Document:
2.1.4 Lexicon and Semantics

Lexemes belonging to the Hispanic stratum often correspond to popular Old Castilian, and include as normative forms variants rejected in later normative Castilian, for example, munʧo ‘much’, delantre ‘before’, bjervo (/palavra) ‘word’, ʧapeo ‘hat’, solombra ‘shade’, bendiʧo ‘blessed’ (cf. Sp. muncho/mucho > mucho, delantre/delante > delante; verbo ‘verb’ vs. palabra ‘word’; chapeo [not documented in CORDE for Spanish before 1492], sombrero [documented in Spanish from ca. 1250]; solombra [not documented in normative Spanish after 1553] vs. sombra [documented in Spanish from ca. 1196], bendicho [not documented in Spanish after 1500] vs. bendito [documented in Spanish from 1240], respectively), and numerous forms with initial a-, for example, ar(r)inkón ‘corner’, amostrar ‘show’ (vs. Sp. rincón, mostrar). Some lexemes resemble analogues in other varieties of Ibero-Romance, for example, forms reminiscent of specific regional varieties, such as ʤinojos ‘knees’ and melsa ‘spleen’ (Ara. ge-/chinollo, Cat. genoll; Ara. m(i)elsa, Cat. melsa), kazal ‘village’ (Pt., Ara. casal), palomba ‘dove’ (Leon. palomba), djentro ‘inside’ (Ast. dientro), lonʤe ‘far’ (Glc. lonxe; Pt. longe), (d)aínda ‘still’ (Gallego, Pt. ainda), akaviðarse ‘be careful’, meʃelikar ‘gossip, tell secrets’ (Pt. cavidar, mexericar), apoko apoko ‘little by little’ (Cat. a poc a poc, also It. a poco a poco) (on Judezmo-Portuguese-Aragonese lexical parallels, see Quintana, 2009). There are also internal Judezmo innovations, which probably arose before the expulsions but are first documented from this phase, for example, finally stressed ʤuðjó/ʤiðjó ‘Jew’ (Sp. judío), and forms diverging from Castilian such as γ‎wezmo ‘odor’ (Sp. husmo), reγ‎mir ‘redeem’ (Sp. redimir), abeðiγ‎war ‘revive’ (cf. Sp. vivificar, popular aviviguar), en lo ke ‘while’ (e.g., en lo·ke van kaminando ‘while they are walking’; Sp. en el tiempo que). Some Judezmo lexemes of Hispanic origin carry narrower meanings than their non-Jewish Ibero-Romance analogues, often meanings having specifically Jewish connotations: for example, la ley ‘the Torah, Jewish law’ (Sp. ley ‘law’), los meðjanos ‘intermediate days of a Jewish holiday’ (Sp. mediano ‘middle’), taleγ‎a and koraʧa ‘bag for prayer shawl and phylacteries’ (Sp. talega ‘small wide bag’ < Ar. ta‘līqa; Sp. coracha ‘leather bag for tobacco, etc.’).

Set task: Carry the document on from its last sentence.

Data:
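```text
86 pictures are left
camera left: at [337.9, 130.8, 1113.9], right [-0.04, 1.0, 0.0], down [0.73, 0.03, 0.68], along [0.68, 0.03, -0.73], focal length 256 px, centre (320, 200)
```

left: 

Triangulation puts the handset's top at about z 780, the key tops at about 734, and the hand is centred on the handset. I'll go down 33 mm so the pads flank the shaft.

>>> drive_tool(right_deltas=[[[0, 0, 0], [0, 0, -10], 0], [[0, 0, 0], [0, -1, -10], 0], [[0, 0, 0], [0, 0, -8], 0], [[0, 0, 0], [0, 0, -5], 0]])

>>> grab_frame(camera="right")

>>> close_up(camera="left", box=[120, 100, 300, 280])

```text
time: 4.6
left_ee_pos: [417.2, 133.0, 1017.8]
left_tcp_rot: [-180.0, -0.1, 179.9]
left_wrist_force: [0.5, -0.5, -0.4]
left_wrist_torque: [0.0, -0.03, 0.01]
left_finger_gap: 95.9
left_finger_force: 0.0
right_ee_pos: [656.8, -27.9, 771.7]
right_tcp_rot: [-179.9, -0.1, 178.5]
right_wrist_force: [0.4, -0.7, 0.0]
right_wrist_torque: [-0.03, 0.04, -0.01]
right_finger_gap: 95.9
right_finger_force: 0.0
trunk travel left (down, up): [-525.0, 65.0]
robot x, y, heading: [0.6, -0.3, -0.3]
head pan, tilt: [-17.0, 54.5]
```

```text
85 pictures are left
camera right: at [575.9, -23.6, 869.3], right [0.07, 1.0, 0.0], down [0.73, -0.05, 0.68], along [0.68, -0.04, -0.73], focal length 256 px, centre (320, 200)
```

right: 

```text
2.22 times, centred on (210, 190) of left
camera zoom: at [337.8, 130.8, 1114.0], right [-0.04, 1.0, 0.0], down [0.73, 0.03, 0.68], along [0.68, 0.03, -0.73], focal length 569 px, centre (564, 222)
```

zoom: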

Exercise output:
The Hebrew-Aramaic stratum represented in popular rabbinical translations and responsa of this period is extensive. Throughout the history of Ottoman Judezmo this component is one of its most distinctive features and thus the Hebrew-Aramaic component merits detailed discussion. In addition to the terms directly connected with Jewish religion and civilization, such as Jewish festival names and related nomenclature, months of the Hebrew year, and terminology relating to Jewish law, the inventory of Hebrew-Aramaisms in 16th-century Judezmo includes substantives denoting abstract concepts such as χ‎anefuð ‘flattery’ (Heb. ḥanifut), reʃuð ‘permission’ (Heb. rĕšut), peʃará ‘compromise’ (Heb. pĕšara), dor ‘generation’ (Heb. dor); adjectives such as neemán ‘trustworthy’ (Heb. ne’eman), setam ‘any, unspecified’ (Heb. m.sg noun sĕtam); adverbs and adverbial phrases such as mamaʃ (despjerto) ‘really (awake)’ (Heb. mammaš), aderabá ‘on the contrary’ (Aram. addĕrabba); interjections such as bezraðael! ‘with the help of God’ (Heb. bĕ-‘ezrat ha-El), has veʃalom! ‘Heaven forbid!’ (Heb. ḥas wĕ-šalom!).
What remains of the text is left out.